The police arrested at least 25 pro-Palestinian protesters on Saturday at the University of Virginia in Charlottesville after aggressively clearing demonstrators off a university lawn and at one point using chemical irritants on dozens of people.

Like hundreds of students, faculty and staff across the country, students in Charlottesville protested this week in the heart of their campus, calling for the university to divest from Israel, weapons manufacturers and companies with ties to Israeli institutions, and to pledge to protect students’ right to peacefully protest. Tents were set up Friday, but cleared the next day.

In a news release, the university said the protesters had violated school policy on Friday by setting up tents on the lawn and by using megaphones. But the encampment was not forcibly removed then, the statement read, “given continued peaceful behavior and the presence of young children at the demonstration site, and due to heavy rain Friday night.”

Jim Ryan, the university president, wrote in a letter to the campus, “I sincerely wish it were otherwise, but this repeated and intentional refusal to comply with reasonable rules intended to secure the safety, operations and rights of the entire university community left us with no other choice than to uphold the neutral application and enforcement of those rules.”

By Saturday afternoon, protesters were met with police officers in riot gear. At one point, the police used chemical irritants against the crowd to get people to disperse.
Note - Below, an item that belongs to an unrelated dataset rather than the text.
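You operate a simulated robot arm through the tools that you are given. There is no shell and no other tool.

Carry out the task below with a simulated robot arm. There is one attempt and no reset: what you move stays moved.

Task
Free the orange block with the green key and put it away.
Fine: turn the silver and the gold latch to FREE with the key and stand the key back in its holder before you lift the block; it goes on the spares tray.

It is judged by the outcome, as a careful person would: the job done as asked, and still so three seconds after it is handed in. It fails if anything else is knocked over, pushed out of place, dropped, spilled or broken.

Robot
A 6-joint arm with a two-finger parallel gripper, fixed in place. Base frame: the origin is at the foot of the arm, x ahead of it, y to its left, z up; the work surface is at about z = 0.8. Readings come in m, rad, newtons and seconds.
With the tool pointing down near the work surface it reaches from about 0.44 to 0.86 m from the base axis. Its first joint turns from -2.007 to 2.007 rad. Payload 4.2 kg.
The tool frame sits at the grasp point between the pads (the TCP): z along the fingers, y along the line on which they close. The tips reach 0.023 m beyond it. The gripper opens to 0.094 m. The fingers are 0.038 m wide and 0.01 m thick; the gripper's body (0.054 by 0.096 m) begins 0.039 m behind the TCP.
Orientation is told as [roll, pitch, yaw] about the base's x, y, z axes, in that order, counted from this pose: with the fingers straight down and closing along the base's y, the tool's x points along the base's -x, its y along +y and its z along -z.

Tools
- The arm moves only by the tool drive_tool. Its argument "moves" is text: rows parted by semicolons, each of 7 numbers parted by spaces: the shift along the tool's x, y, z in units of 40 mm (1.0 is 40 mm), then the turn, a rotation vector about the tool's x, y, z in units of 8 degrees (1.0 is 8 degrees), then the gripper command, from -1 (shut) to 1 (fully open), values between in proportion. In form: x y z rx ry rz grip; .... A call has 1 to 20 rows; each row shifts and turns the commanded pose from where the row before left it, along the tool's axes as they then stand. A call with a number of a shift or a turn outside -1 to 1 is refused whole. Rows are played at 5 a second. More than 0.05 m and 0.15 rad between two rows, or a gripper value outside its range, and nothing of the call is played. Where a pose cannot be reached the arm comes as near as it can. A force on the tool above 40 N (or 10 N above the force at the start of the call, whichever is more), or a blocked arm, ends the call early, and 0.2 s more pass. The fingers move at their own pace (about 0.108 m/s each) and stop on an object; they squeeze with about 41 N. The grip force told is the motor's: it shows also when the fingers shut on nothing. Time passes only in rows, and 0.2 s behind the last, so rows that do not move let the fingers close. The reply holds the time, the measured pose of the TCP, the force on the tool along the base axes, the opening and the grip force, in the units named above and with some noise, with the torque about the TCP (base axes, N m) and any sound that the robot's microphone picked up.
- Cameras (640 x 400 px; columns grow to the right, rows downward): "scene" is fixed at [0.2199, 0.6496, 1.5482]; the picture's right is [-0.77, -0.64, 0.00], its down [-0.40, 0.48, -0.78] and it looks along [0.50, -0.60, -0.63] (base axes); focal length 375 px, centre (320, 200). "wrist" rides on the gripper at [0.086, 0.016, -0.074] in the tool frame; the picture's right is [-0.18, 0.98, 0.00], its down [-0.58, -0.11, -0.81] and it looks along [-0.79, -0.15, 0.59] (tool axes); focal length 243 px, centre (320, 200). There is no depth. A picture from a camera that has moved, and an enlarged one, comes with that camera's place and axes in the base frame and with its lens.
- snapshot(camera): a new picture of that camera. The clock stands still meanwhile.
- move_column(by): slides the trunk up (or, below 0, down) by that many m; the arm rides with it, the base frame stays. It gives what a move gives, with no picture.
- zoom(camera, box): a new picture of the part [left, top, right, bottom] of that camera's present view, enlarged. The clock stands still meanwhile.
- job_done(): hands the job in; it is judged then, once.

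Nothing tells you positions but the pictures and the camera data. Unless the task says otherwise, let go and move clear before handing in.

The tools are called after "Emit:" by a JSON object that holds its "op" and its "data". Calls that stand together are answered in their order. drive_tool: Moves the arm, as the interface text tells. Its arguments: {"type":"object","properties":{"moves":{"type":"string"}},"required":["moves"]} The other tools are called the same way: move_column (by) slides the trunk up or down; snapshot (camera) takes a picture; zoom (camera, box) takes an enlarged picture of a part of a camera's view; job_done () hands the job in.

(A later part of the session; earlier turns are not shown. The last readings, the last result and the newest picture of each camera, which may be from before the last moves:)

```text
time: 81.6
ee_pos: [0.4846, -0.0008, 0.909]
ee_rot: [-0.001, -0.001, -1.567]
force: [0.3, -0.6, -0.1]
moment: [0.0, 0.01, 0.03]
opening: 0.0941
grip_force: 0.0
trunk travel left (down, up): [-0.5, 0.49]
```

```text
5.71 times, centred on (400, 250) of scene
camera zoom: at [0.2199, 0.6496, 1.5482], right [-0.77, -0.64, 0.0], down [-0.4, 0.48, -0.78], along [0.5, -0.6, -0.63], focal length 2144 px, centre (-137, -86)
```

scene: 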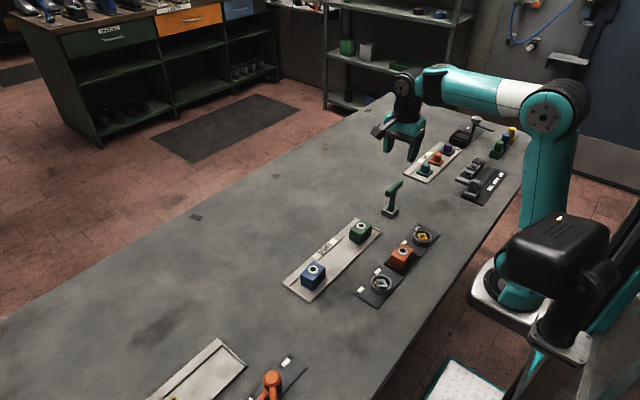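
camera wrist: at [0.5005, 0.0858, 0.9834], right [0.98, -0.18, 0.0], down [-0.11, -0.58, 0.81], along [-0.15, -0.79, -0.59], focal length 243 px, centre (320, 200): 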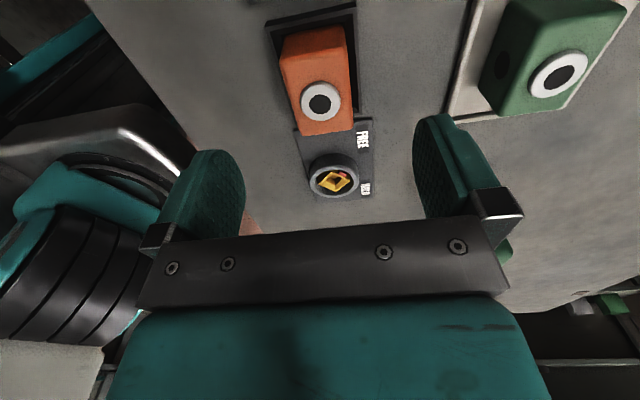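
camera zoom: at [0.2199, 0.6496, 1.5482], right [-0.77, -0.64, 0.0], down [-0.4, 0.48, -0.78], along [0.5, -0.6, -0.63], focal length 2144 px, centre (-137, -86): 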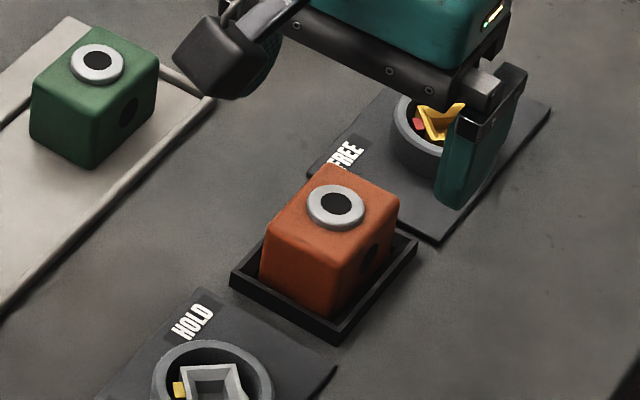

The university said it was not immediately clear how many of the 25 who were arrested were affiliated with the school. All were charged with trespassing, according to a police official.

“Shame on you, shame on you!” chanted a crowd of hundreds of students and Charlottesville locals as a combined force of dozens of officers from at least three law enforcement agencies pushed them into the street in front of the university’s Rotunda building.

“This is absolutely obscene,” said Colden Dorfman, a third-year student majoring in computer science, who faced down the cordon as the police sprayed chemical irritants. “This is insanity. Everyone came here with peaceful intentions. I’m ashamed that this is what our police force is being used for.”

Some protesters and their supporters directly questioned the magnitude of the police response, particularly compared with the school’s response in 2017 to hundreds of white nationalists marching on campus with torches.

“What did you do when the K.K.K. came to town?” protesters could be heard yelling, as the police moved to push them into University Avenue, which had been blocked off to traffic.

Even as it began to rain, hundreds of people remained for hours before dispersing. Some people headed to the Albemarle-Charlottesville Regional Jail, where a new protest was forming.